Exemplos não faltam e Catarina Rôlo Salgueiro e Isabel Costa enumeram-nos ao microfone. Dentro de uma cabine de som, a gravar um podcast, recordam-nos os livros queimados em Fahrenheit 451, de Ray Bradbury, mas também o que aconteceu na Biblioteca de Alexandria, na Inquisição Espanhola, na Alemanha Nazi, na ditadura de Pinochet ou, ainda, nos atuais Estados Unidos da América. Burn Burn Burn, a mais recente criação de Os Possessos, estreia-se na Culturgest a 30 de outubro e aí fica até 1 de novembro, com um olhar sobre esse hábito recorrente de fazer arder as palavras com as quais não se concorda.

“A nossa ideia para este espetáculo começou pelo desconforto que sentimos em 2025 por vivermos numa sociedade cada vez mais polarizada e pela dificuldade que há em conversar, no nosso trabalho, na sociedade em geral, mas até, às vezes, entre amigos e familiares. Essas discussões cada vez mais acesas e a dificuldade de diálogo foram o ponto de partida. A ideia de inflamação e a forma como passa das decisões políticas para dentro das nossas casas e das nossas vidas”, conta Isabel Costa.

Daí, chegaram a Fahrenheit 451 – o romance distópico publicado em 1953, cujo título remete para a temperatura em que o papel entra em combustão, e que fala de um futuro onde os livros são proibidos e queimados pelos bombeiros, porque atentam ao bem-estar social. “Embora o mundo tenha mudado, seja nos anos 50 ou seja em 2025, somos seres humanos a pensar”, nota Isabel.

Burn Burn Burn não é, no entanto, uma adaptação da ficção de Bradbury, apenas se inspirando no seu enredo. Guy Montag, o bombeiro protagonista da história, entra em cena, tal como Clarisse McClellan, a jovem sonhadora amante de livros, ou Capitão Beatty, o chefe dos bombeiros, mas todos se fundem com as personagens criadas por Catarina e Isabel, que vemos chegar, uma a uma, a um peculiar clube de leitura. O enredo tanto se aproxima do do livro por eles escolhido para ler em voz alta como dele se afasta, indo buscar ideias a muitos outros autores e a comportamentos que reconhecemos dos dias de hoje.

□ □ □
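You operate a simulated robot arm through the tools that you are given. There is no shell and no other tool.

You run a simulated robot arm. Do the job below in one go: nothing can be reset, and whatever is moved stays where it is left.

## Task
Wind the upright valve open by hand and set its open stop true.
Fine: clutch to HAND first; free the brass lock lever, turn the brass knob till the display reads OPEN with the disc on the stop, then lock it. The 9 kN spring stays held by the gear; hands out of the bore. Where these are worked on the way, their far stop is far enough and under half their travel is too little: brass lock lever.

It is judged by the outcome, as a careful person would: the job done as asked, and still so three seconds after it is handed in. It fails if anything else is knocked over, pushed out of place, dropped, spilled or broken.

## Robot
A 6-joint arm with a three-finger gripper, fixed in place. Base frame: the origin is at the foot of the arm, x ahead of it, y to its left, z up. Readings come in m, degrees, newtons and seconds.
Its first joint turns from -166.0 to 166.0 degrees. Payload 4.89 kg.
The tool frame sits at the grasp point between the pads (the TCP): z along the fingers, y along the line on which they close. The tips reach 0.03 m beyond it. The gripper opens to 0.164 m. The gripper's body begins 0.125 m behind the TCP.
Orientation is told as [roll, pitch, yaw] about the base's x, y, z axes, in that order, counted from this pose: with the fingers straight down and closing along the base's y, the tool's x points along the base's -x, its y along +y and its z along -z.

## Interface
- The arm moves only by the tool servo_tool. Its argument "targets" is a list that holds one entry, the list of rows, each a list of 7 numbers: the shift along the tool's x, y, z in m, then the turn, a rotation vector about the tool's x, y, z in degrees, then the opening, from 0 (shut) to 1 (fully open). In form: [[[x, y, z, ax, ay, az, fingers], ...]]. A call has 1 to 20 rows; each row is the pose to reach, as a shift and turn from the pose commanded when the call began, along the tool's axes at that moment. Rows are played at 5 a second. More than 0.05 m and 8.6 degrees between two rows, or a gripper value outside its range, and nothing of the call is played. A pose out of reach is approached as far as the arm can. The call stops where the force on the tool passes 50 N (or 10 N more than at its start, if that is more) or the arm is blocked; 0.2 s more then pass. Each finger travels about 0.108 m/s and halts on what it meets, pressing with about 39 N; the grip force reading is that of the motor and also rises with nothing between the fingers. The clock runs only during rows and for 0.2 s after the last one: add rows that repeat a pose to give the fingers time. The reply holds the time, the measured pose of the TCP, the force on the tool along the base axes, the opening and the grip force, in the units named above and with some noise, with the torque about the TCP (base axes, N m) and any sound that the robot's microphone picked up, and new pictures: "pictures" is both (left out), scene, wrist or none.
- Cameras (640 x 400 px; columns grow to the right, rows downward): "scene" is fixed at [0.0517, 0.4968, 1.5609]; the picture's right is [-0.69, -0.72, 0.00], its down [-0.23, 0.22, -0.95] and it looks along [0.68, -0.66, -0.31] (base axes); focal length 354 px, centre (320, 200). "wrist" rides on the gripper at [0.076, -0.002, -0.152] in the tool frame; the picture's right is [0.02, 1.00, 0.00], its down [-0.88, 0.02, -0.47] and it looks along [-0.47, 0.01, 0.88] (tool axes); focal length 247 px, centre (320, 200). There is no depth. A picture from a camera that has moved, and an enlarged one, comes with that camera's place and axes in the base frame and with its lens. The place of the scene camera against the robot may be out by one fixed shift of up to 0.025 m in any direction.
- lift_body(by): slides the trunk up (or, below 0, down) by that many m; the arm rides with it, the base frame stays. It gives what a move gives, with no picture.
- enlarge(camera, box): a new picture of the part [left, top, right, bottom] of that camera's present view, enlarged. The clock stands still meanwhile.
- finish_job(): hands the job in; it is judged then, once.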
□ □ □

Paralelamente, Isabel e Catarina gravam, mesmo ali ao lado, um podcast que serve de comentário e de reflexão a tudo o que acontece no palco e no mundo, falam de inflamações de discursos e de papéis. “Será que há livros que podem ou devem ser queimados”, interrogam-se. Não republicar um livro é uma forma de censura? E quem toma essa decisão? Afinal, quem define o que é ofensivo? São muitas as perguntas que vão deixando no ar. “Onde está o mal? Será que está em quem escreve ou será que está em quem lê?”, questionam, a propósito do julgamento de Charles Baudelaire, em 1857, acusado e condenado por indecência e ofensa à moral pública e religiosa, pela publicação de As Flores do Mal.

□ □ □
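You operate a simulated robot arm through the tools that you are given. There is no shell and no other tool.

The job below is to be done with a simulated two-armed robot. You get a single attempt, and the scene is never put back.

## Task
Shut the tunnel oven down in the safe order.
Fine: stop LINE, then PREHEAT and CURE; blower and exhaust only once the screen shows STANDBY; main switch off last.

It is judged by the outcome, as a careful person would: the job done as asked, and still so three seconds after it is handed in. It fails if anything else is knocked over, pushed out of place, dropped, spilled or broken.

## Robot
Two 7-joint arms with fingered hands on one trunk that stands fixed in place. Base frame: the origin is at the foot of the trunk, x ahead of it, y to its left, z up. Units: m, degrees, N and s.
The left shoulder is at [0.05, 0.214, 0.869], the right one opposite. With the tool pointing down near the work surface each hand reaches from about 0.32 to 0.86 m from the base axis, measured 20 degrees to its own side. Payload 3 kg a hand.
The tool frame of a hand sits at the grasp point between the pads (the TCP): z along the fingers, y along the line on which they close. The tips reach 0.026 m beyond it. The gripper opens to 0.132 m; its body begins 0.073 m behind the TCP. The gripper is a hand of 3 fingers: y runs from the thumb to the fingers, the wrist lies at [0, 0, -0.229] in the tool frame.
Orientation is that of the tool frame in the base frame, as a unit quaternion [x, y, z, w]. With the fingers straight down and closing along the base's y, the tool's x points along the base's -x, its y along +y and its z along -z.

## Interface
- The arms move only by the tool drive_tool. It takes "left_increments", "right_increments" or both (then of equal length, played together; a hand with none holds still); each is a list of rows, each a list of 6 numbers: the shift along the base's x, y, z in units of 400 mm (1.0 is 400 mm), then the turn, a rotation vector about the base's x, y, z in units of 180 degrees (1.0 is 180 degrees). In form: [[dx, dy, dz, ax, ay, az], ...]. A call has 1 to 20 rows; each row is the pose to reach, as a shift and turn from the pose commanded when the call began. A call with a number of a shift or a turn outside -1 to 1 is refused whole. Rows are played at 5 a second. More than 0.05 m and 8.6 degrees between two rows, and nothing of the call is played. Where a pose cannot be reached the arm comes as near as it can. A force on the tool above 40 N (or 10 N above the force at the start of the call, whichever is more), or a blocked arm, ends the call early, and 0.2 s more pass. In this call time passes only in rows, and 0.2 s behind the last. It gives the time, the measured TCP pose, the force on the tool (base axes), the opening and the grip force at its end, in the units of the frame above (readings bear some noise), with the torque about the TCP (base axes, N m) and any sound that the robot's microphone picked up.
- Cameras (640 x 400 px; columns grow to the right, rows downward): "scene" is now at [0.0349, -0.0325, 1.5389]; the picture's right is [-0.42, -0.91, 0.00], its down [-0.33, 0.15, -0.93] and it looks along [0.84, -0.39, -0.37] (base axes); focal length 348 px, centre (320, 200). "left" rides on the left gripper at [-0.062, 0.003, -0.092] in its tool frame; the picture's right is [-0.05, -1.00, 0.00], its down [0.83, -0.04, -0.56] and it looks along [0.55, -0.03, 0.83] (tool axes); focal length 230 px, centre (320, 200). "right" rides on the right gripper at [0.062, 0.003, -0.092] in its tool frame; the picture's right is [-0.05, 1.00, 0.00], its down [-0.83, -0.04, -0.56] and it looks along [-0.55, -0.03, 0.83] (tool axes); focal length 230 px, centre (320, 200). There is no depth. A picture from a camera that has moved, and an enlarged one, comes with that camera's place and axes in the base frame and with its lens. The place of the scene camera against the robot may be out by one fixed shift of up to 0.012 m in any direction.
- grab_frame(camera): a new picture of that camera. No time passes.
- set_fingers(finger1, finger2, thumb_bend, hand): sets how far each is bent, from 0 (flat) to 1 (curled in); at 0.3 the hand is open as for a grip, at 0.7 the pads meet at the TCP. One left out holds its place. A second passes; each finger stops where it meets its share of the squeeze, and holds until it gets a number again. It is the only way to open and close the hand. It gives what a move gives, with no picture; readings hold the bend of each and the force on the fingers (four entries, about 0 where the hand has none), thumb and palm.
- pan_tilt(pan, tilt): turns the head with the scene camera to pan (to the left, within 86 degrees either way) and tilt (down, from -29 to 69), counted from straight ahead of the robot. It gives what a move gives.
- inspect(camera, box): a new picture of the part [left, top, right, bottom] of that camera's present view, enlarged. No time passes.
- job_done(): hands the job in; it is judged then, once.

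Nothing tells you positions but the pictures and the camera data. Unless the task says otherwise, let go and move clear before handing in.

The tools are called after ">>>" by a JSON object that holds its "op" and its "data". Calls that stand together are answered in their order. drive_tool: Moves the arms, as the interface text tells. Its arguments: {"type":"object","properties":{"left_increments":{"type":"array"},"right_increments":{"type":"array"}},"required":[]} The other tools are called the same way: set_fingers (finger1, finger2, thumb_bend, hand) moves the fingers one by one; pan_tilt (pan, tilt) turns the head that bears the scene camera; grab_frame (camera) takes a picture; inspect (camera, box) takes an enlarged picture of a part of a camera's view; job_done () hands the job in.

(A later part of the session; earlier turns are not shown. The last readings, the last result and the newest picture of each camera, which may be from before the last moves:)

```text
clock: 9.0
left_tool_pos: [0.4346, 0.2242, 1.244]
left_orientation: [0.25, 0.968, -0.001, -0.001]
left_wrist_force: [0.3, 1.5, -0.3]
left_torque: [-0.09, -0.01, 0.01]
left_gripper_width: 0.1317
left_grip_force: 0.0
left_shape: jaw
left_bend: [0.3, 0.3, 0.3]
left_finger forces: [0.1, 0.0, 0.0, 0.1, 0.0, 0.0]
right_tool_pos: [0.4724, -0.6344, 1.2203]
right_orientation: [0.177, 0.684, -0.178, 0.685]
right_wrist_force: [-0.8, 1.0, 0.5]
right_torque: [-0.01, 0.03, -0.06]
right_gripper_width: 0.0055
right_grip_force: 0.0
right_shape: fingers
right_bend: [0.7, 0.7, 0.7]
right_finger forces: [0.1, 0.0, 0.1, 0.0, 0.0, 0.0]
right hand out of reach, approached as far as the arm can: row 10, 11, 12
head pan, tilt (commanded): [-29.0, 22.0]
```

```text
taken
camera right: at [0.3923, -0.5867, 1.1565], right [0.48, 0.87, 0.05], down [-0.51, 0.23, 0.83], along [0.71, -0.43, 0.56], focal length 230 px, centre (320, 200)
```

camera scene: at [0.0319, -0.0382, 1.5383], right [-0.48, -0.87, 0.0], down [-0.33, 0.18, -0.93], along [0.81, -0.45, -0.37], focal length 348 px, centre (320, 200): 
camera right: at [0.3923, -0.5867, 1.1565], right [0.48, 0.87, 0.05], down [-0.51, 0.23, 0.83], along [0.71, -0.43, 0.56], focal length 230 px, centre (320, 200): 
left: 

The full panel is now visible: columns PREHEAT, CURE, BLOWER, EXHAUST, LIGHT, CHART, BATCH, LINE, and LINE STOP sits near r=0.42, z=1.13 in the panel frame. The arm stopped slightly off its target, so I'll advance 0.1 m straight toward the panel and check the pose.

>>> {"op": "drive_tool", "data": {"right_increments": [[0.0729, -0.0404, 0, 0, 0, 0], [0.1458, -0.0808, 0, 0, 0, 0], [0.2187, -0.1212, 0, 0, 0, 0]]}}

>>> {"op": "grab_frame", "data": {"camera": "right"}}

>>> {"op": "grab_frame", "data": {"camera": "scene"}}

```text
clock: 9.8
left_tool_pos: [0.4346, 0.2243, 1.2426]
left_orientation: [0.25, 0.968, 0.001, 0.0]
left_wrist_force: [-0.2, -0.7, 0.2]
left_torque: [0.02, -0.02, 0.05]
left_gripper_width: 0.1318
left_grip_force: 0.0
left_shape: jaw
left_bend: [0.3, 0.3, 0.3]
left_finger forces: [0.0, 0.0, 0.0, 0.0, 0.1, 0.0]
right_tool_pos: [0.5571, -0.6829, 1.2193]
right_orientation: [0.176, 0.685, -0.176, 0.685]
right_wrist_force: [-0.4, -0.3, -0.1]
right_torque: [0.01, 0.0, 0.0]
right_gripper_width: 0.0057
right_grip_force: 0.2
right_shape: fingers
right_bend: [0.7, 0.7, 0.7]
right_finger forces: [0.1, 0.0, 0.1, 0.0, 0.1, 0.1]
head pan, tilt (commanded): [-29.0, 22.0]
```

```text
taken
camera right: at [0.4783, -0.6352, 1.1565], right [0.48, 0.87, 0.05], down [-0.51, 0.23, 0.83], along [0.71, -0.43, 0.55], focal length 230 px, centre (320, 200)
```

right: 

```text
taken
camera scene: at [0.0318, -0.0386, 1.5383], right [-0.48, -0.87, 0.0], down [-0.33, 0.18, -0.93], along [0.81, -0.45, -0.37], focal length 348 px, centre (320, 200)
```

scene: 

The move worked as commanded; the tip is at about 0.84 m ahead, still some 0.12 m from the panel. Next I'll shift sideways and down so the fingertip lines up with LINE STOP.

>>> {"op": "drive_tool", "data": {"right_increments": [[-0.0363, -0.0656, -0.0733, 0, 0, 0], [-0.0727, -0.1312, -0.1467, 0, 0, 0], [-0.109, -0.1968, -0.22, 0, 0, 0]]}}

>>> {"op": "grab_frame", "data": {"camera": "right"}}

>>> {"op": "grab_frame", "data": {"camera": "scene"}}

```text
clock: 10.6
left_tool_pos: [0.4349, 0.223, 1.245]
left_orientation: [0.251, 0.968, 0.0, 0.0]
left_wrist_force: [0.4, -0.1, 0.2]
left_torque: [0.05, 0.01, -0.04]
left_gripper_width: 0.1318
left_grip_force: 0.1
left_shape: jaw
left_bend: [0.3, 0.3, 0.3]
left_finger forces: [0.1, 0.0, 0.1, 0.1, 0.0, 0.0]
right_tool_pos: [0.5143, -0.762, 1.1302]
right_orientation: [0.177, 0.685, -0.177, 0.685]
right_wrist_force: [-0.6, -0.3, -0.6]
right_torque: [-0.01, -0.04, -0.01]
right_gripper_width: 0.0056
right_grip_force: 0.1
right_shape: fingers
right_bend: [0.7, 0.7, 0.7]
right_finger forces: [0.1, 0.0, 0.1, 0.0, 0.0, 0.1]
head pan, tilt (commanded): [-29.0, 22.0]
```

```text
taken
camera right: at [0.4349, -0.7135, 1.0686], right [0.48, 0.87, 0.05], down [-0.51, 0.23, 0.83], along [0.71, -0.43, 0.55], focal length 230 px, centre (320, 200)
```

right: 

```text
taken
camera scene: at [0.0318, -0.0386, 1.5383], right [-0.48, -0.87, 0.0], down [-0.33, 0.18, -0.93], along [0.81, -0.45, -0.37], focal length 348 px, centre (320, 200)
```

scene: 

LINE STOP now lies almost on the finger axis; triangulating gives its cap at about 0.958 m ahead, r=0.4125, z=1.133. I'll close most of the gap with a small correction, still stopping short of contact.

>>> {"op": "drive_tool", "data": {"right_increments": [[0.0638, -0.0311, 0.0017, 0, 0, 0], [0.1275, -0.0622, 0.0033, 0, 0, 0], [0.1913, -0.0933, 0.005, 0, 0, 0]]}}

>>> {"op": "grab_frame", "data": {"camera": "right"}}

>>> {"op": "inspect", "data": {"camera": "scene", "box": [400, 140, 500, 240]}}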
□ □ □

“Às vezes, o que faz falta são ferramentas para as pessoas poderem dialogar. Porque estamos a ficar cada vez menos ligados à literatura e isso tira-nos capacidade até de discutir”, afirma Catarina. Isabel reforça: “Durante os ensaios, falámos muito da ideia de músculo como algo que não é só físico. Temos de viver numa sociedade musculada para discordar, para que as pessoas não entendam as suas opiniões como leis. Também é uma questão de sobrevivência da nossa convivência em comum. É uma questão lógica e política.”

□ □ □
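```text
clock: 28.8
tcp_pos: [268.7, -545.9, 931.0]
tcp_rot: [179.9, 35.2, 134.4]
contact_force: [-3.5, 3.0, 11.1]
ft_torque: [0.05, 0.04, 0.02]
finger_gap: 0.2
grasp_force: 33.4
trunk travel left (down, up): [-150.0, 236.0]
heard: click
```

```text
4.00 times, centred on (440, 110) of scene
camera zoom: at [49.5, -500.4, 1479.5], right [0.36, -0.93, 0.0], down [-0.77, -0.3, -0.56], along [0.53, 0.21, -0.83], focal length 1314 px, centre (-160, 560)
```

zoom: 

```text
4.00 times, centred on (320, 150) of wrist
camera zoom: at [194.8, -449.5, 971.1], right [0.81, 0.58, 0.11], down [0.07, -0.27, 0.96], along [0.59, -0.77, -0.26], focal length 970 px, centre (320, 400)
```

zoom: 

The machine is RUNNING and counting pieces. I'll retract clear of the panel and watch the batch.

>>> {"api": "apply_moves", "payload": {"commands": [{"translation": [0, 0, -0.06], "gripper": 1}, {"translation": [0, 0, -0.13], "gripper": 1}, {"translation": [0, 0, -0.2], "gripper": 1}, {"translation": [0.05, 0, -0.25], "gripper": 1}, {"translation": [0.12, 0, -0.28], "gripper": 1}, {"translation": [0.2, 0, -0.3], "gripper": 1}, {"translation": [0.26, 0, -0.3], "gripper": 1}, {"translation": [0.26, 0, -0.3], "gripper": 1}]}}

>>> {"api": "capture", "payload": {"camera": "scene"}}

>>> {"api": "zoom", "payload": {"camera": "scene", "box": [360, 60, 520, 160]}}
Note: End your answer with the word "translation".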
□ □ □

Em cena, sobressai o ridículo de uma sociedade sem livros (e humor não falta ao espetáculo). Beatriz Brás, João Pedro Mamede, João Pedro Vaz, Leonardo Garibaldi, Leonor Buescu e Tomás Alves agitam argumentos e agitam-se uns aos outros. Ali, lembra-se a forma “como os livros podem confundir as pessoas”, como geram controvérsia, como “um livro é uma arma carregada na casa do lado” e como se torna necessário ser “defensor da paz de espírito”. Mas, Clarice há de perguntar: “Não é incrível quando nos surpreendemos uns aos outros?”. E há de garantir que os livros não nos dão certezas em segundos, mas fazem-nos duvidar, questionar, puxar pela cabeça.

“Pode ser contraditório com os tempos em que vivemos, mas achamos que é um espetáculo esperançoso, apesar de tudo”, sublinha Catarina. Por isso, ouviremos as palavras de Salman Rushdie: “Queimar um livro não significa destruí-lo. Um minuto de escuridão não nos tornará cegos.” “Se calhar não podemos mudar as coisas agora, vão ser 10 ou 20 anos assim, mas podemos impulsionar antes do salto, preparar a corrida ou a caminhada, para no momento certo muscularmos tantos argumentos que vamos conseguir debater lá à frente. É a democracia a funcionar com as suas falhas imensas. O que podemos fazer? Muscular-nos de ideias para lutar a seguir”, defende Isabel.

Ao longo do espetáculo, a voz e a guitarra de Johnny Cash hão de aparecer duas vezes, primeiro com Ring of Fire (e será impossível não esboçar um sorriso) e, depois, com Walk the Line, deixando no ar esse tom otimista. Mantenhamos o olhar atento e não nos desviemos da linha que queremos seguir – de livros nas mãos, continuemos em frente. “Só precisamos de ver uma faísca na escuridão”, diz uma das personagens de Burn Burn Burn.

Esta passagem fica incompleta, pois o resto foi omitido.